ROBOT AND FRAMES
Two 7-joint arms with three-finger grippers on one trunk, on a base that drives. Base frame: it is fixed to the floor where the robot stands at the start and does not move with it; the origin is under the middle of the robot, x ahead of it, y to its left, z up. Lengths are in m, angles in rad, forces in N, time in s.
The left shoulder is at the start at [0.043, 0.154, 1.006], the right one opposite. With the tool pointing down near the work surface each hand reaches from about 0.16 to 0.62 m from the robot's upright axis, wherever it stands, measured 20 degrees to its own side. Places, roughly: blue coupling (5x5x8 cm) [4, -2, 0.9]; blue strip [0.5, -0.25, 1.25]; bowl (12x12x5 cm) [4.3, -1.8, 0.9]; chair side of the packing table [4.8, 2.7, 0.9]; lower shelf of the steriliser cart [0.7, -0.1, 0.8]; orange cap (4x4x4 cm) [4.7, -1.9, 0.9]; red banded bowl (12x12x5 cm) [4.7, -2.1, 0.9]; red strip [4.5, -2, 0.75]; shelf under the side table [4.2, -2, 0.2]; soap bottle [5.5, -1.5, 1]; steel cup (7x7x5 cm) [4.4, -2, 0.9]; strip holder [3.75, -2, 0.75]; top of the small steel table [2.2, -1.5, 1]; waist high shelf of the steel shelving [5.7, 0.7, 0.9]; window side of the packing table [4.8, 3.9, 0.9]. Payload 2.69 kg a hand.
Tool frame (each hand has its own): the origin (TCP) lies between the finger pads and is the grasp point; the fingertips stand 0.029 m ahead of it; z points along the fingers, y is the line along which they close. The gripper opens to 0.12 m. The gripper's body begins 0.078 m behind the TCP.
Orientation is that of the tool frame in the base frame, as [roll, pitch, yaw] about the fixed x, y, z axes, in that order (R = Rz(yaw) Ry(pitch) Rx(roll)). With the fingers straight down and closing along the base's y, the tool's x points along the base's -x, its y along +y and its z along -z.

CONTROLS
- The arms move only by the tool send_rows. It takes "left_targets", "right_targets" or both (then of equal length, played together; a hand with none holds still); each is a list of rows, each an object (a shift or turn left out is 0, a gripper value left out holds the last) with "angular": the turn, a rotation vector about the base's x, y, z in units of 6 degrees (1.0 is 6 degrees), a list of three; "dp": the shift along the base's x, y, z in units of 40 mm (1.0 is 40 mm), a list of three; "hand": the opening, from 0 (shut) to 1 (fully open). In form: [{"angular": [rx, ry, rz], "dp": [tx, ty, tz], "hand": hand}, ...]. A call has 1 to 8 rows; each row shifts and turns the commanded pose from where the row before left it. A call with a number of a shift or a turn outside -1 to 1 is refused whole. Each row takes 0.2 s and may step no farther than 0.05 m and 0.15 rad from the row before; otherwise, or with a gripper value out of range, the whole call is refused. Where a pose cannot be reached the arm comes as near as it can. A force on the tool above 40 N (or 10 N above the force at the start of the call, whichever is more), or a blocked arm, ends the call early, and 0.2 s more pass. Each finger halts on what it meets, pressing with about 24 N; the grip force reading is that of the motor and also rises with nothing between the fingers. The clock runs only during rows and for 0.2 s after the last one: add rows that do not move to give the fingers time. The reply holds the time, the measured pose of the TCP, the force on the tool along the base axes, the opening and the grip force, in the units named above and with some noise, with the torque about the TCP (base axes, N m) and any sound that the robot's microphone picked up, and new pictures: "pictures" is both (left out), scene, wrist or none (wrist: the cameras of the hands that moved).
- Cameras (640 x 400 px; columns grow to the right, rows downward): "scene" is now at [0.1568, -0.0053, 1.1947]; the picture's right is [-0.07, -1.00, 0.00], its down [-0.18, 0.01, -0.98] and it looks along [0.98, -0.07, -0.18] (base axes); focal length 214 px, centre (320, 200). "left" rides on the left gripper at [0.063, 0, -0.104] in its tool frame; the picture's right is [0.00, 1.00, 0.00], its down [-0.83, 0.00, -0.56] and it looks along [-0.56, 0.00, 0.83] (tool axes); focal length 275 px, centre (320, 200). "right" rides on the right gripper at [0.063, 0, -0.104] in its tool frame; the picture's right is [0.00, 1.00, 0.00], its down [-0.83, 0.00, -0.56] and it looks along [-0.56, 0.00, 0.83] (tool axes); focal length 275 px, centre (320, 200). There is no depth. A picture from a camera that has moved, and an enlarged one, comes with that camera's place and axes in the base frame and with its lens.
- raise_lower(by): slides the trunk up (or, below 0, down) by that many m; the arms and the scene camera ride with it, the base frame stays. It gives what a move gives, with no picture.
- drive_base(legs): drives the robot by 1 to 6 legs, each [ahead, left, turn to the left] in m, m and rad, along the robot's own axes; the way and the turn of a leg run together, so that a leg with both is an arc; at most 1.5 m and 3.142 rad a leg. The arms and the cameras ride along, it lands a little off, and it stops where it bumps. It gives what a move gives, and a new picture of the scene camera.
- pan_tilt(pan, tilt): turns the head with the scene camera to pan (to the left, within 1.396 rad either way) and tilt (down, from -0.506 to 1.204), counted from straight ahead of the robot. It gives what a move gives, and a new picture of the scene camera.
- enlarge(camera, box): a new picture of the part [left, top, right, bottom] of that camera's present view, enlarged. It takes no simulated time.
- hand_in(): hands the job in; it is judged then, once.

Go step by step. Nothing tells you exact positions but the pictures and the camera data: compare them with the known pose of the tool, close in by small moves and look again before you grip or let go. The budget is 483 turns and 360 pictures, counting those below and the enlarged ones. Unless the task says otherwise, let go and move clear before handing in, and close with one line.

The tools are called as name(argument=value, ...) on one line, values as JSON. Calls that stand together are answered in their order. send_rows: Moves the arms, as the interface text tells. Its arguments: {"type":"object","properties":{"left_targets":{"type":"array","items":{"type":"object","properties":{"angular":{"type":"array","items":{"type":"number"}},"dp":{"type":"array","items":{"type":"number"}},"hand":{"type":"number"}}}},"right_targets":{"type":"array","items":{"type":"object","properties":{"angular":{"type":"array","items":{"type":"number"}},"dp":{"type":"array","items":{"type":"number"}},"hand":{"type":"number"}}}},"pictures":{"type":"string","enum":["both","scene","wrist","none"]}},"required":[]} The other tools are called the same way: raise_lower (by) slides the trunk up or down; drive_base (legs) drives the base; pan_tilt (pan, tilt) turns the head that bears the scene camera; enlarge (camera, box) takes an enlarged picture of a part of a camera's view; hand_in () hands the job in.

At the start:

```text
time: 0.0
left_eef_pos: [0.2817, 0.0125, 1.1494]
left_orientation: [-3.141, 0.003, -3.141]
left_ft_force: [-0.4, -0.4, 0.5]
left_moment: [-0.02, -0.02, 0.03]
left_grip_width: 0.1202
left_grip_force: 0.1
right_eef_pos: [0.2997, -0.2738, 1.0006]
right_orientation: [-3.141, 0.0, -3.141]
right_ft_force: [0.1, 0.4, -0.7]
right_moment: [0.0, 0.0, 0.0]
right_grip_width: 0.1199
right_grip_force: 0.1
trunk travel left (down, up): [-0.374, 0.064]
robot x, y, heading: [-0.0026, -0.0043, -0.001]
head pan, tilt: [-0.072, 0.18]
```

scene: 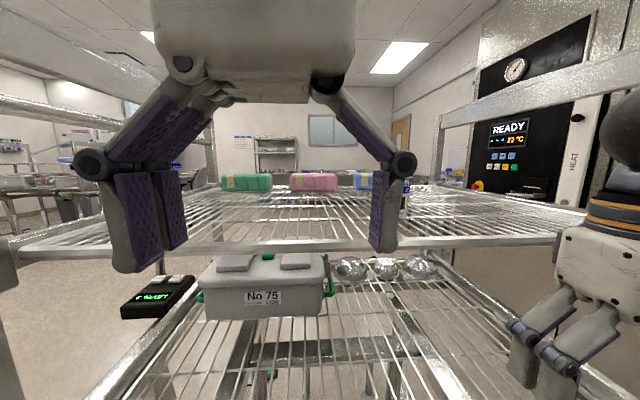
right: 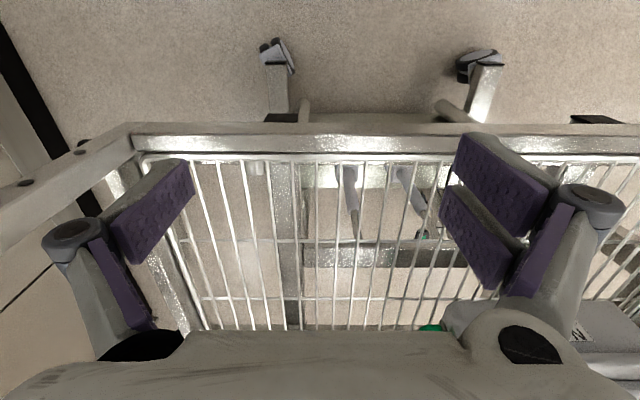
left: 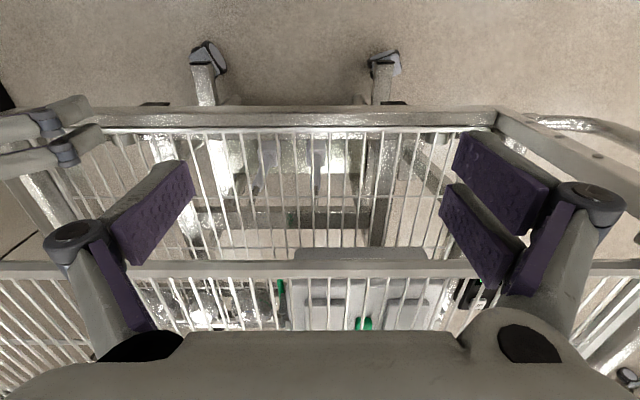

• _Task statement_:
Repeat the data in full and exactly. Omit pictures.

• _Answer to this problem_:
ROBOT AND FRAMES
Two 7-joint arms with three-finger grippers on one trunk, on a base that drives. Base frame: it is fixed to the floor where the robot stands at the start and does not move with it; the origin is under the middle of the robot, x ahead of it, y to its left, z up. Lengths are in m, angles in rad, forces in N, time in s.
The left shoulder is at the start at [0.043, 0.154, 1.006], the right one opposite. With the tool pointing down near the work surface each hand reaches from about 0.16 to 0.62 m from the robot's upright axis, wherever it stands, measured 20 degrees to its own side. Places, roughly: blue coupling (5x5x8 cm) [4, -2, 0.9]; blue strip [0.5, -0.25, 1.25]; bowl (12x12x5 cm) [4.3, -1.8, 0.9]; chair side of the packing table [4.8, 2.7, 0.9]; lower shelf of the steriliser cart [0.7, -0.1, 0.8]; orange cap (4x4x4 cm) [4.7, -1.9, 0.9]; red banded bowl (12x12x5 cm) [4.7, -2.1, 0.9]; red strip [4.5, -2, 0.75]; shelf under the side table [4.2, -2, 0.2]; soap bottle [5.5, -1.5, 1]; steel cup (7x7x5 cm) [4.4, -2, 0.9]; strip holder [3.75, -2, 0.75]; top of the small steel table [2.2, -1.5, 1]; waist high shelf of the steel shelving [5.7, 0.7, 0.9]; window side of the packing table [4.8, 3.9, 0.9]. Payload 2.69 kg a hand.
Tool frame (each hand has its own): the origin (TCP) lies between the finger pads and is the grasp point; the fingertips stand 0.029 m ahead of it; z points along the fingers, y is the line along which they close. The gripper opens to 0.12 m. The gripper's body begins 0.078 m behind the TCP.
Orientation is that of the tool frame in the base frame, as [roll, pitch, yaw] about the fixed x, y, z axes, in that order (R = Rz(yaw) Ry(pitch) Rx(roll)). With the fingers straight down and closing along the base's y, the tool's x points along the base's -x, its y along +y and its z along -z.

CONTROLS
- The arms move only by the tool send_rows. It takes "left_targets", "right_targets" or both (then of equal length, played together; a hand with none holds still); each is a list of rows, each an object (a shift or turn left out is 0, a gripper value left out holds the last) with "angular": the turn, a rotation vector about the base's x, y, z in units of 6 degrees (1.0 is 6 degrees), a list of three; "dp": the shift along the base's x, y, z in units of 40 mm (1.0 is 40 mm), a list of three; "hand": the opening, from 0 (shut) to 1 (fully open). In form: [{"angular": [rx, ry, rz], "dp": [tx, ty, tz], "hand": hand}, ...]. A call has 1 to 8 rows; each row shifts and turns the commanded pose from where the row before left it. A call with a number of a shift or a turn outside -1 to 1 is refused whole. Each row takes 0.2 s and may step no farther than 0.05 m and 0.15 rad from the row before; otherwise, or with a gripper value out of range, the whole call is refused. Where a pose cannot be reached the arm comes as near as it can. A force on the tool above 40 N (or 10 N above the force at the start of the call, whichever is more), or a blocked arm, ends the call early, and 0.2 s more pass. Each finger halts on what it meets, pressing with about 24 N; the grip force reading is that of the motor and also rises with nothing between the fingers. The clock runs only during rows and for 0.2 s after the last one: add rows that do not move to give the fingers time. The reply holds the time, the measured pose of the TCP, the force on the tool along the base axes, the opening and the grip force, in the units named above and with some noise, with the torque about the TCP (base axes, N m) and any sound that the robot's microphone picked up, and new pictures: "pictures" is both (left out), scene, wrist or none (wrist: the cameras of the hands that moved).
- Cameras (640 x 400 px; columns grow to the right, rows downward): "scene" is now at [0.1568, -0.0053, 1.1947]; the picture's right is [-0.07, -1.00, 0.00], its down [-0.18, 0.01, -0.98] and it looks along [0.98, -0.07, -0.18] (base axes); focal length 214 px, centre (320, 200). "left" rides on the left gripper at [0.063, 0, -0.104] in its tool frame; the picture's right is [0.00, 1.00, 0.00], its down [-0.83, 0.00, -0.56] and it looks along [-0.56, 0.00, 0.83] (tool axes); focal length 275 px, centre (320, 200). "right" rides on the right gripper at [0.063, 0, -0.104] in its tool frame; the picture's right is [0.00, 1.00, 0.00], its down [-0.83, 0.00, -0.56] and it looks along [-0.56, 0.00, 0.83] (tool axes); focal length 275 px, centre (320, 200). There is no depth. A picture from a camera that has moved, and an enlarged one, comes with that camera's place and axes in the base frame and with its lens.
- raise_lower(by): slides the trunk up (or, below 0, down) by that many m; the arms and the scene camera ride with it, the base frame stays. It gives what a move gives, with no picture.
- drive_base(legs): drives the robot by 1 to 6 legs, each [ahead, left, turn to the left] in m, m and rad, along the robot's own axes; the way and the turn of a leg run together, so that a leg with both is an arc; at most 1.5 m and 3.142 rad a leg. The arms and the cameras ride along, it lands a little off, and it stops where it bumps. It gives what a move gives, and a new picture of the scene camera.
- pan_tilt(pan, tilt): turns the head with the scene camera to pan (to the left, within 1.396 rad either way) and tilt (down, from -0.506 to 1.204), counted from straight ahead of the robot. It gives what a move gives, and a new picture of the scene camera.
- enlarge(camera, box): a new picture of the part [left, top, right, bottom] of that camera's present view, enlarged. It takes no simulated time.
- hand_in(): hands the job in; it is judged then, once.

Go step by step. Nothing tells you exact positions but the pictures and the camera data: compare them with the known pose of the tool, close in by small moves and look again before you grip or let go. The budget is 483 turns and 360 pictures, counting those below and the enlarged ones. Unless the task says otherwise, let go and move clear before handing in, and close with one line.

The tools are called as name(argument=value, ...) on one line, values as JSON. Calls that stand together are answered in their order. send_rows: Moves the arms, as the interface text tells. Its arguments: {"type":"object","properties":{"left_targets":{"type":"array","items":{"type":"object","properties":{"angular":{"type":"array","items":{"type":"number"}},"dp":{"type":"array","items":{"type":"number"}},"hand":{"type":"number"}}}},"right_targets":{"type":"array","items":{"type":"object","properties":{"angular":{"type":"array","items":{"type":"number"}},"dp":{"type":"array","items":{"type":"number"}},"hand":{"type":"number"}}}},"pictures":{"type":"string","enum":["both","scene","wrist","none"]}},"required":[]} The other tools are called the same way: raise_lower (by) slides the trunk up or down; drive_base (legs) drives the base; pan_tilt (pan, tilt) turns the head that bears the scene camera; enlarge (camera, box) takes an enlarged picture of a part of a camera's view; hand_in () hands the job in.

At the start:

```text
time: 0.0
left_eef_pos: [0.2817, 0.0125, 1.1494]
left_orientation: [-3.141, 0.003, -3.141]
left_ft_force: [-0.4, -0.4, 0.5]
left_moment: [-0.02, -0.02, 0.03]
left_grip_width: 0.1202
left_grip_force: 0.1
right_eef_pos: [0.2997, -0.2738, 1.0006]
right_orientation: [-3.141, 0.0, -3.141]
right_ft_force: [0.1, 0.4, -0.7]
right_moment: [0.0, 0.0, 0.0]
right_grip_width: 0.1199
right_grip_force: 0.1
trunk travel left (down, up): [-0.374, 0.064]
robot x, y, heading: [-0.0026, -0.0043, -0.001]
head pan, tilt: [-0.072, 0.18]
```

scene: 
right: 
left: 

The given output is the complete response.